» **DOCUMENT PASSAGE**
Richland, the landowner-lessor, points out that the reduction clause applied only to the royalties "herein provided" by the lease itself, i.e., to the 1/8th primary royalty. Richland argues that the additional-royalty letter agreement was supplemental to the lease and that it specifically provided with regard to this specific issue, itself not regulated by the lease, that the additional or overriding royalty would be "seven and one-half percent (71/2%) of eight-eighths (8/8ths)" of the mineral production-i.e., of the entire mineral production, not just of the one-half thereof attributable to Richland's one-half mineral interest.
On the other hand, the producer-lessee Justiss contends that the simultaneously executed letter agreement was specifically denoted as a "supplement to" the lease and that, as such, it was subject to all the clauses thereof regulating the payment of royalties,1 allegedly including the proportionate reduction clause. Justiss argues that, because the letter agreement allegedly incorporated all the royalty provisions (except fractional share) of the original lease, it was unnecessary to specify that the proportionate reduction clause affected the overriding royalty provided by the supplemental agreement (i.e., as well as the primary royalty provided by the lease itself).
The matter is not free from doubt. We were initially inclined to agree with Richland that the related but self-contained letter agreement with specific regard to the payment of additional royalties in the event of production unambiguously provided that such additional royalties (unlike the primary royalty) was to be based on the entire 8/8ths of the mineral production. Ultimately, however, we are unable to hold that the district court was in error when it found that the instruments construed together were ambiguous (i.e., had two reasonably susceptible meanings), insofar as providing the proportionate reduction clause did apply to the additional overriding royalty as well as to the primary lease royalty. In reaching this conclusion, we take into consideration the entire instructions and the unexplained (on their face) circumstance that the percentage of overriding royalty would be paid on the entire mineral production of the tract (rather than only on the production attributable to Richland's one-half mineral interest.)Extrinsic and Interpretative Evidence
Based upon the parol testimony as to the confection of the lease and simultaneously-executed overriding-royalty letter agreement, substantial evidence supports the district court's finding that the contractual intent was that the additional or overriding royalty percentage was to be based on the entire (8/8ths) mineral production, not just the half mineral interest attributable to it. (Richland, as a large landowner with two other tracts sought after for leasing, was in a position to extract an extremely favorable bargain.) Its factual finding to this effect is thus not clearly erroneous and reversible.

» **DATA SHOWN**
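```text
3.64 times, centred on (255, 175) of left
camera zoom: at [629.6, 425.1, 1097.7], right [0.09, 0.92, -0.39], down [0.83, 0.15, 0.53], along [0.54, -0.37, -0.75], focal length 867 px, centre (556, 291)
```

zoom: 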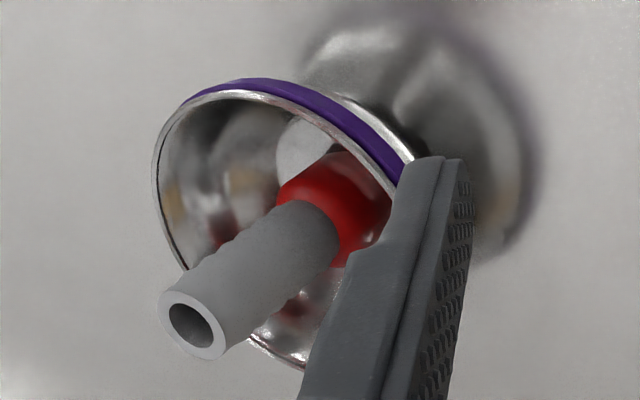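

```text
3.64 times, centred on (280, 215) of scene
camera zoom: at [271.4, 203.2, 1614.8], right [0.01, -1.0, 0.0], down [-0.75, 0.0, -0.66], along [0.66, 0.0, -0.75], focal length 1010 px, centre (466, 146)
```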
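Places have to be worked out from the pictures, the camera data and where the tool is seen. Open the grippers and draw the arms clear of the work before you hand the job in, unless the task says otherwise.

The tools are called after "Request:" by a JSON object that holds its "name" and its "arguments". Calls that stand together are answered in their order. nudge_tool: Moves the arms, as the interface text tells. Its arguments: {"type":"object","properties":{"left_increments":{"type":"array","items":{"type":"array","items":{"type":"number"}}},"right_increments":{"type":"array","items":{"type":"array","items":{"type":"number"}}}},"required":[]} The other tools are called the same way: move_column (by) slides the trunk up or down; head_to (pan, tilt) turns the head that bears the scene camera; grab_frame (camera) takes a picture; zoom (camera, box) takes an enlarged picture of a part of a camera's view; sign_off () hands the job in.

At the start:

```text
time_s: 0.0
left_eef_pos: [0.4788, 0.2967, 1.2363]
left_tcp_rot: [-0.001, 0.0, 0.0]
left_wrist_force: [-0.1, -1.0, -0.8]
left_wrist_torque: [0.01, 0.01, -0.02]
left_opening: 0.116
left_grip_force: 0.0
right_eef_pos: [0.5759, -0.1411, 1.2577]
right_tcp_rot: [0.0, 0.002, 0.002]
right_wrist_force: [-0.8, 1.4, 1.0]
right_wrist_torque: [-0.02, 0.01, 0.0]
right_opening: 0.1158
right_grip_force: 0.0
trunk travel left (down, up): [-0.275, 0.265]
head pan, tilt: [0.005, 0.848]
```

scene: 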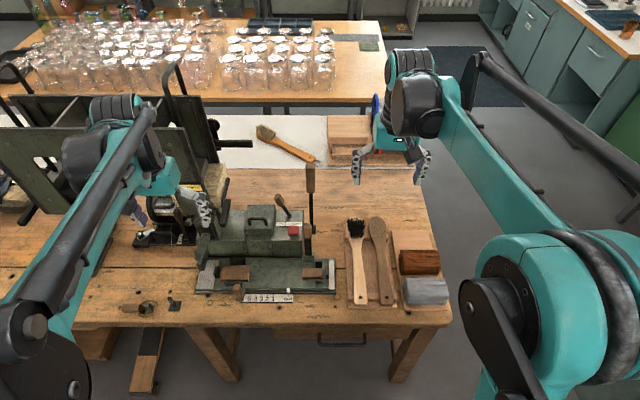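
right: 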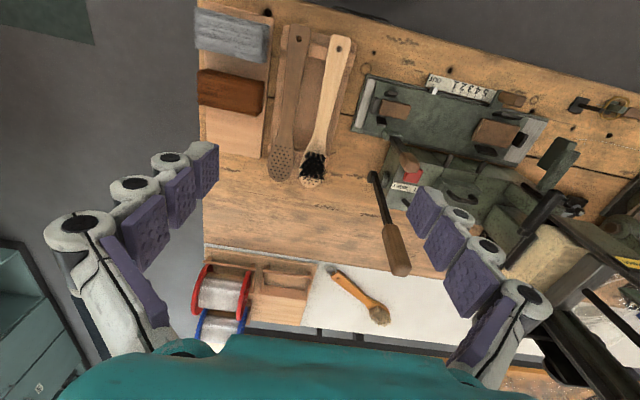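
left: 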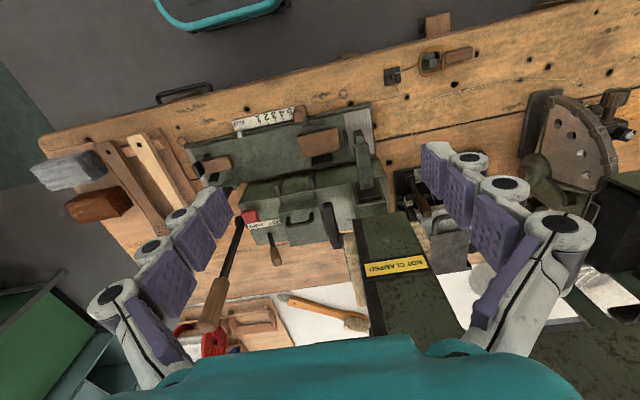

» **WHAT TO DO**
Cite the document passage exactly. Begin with "On the other" and finish with "the lease itself).".

» **FULL RESPONSE**
On the other hand, the producer-lessee Justiss contends that the simultaneously executed letter agreement was specifically denoted as a "supplement to" the lease and that, as such, it was subject to all the clauses thereof regulating the payment of royalties,1 allegedly including the proportionate reduction clause. Justiss argues that, because the letter agreement allegedly incorporated all the royalty provisions (except fractional share) of the original lease, it was unnecessary to specify that the proportionate reduction clause affected the overriding royalty provided by the supplemental agreement (i.e., as well as the primary royalty provided by the lease itself).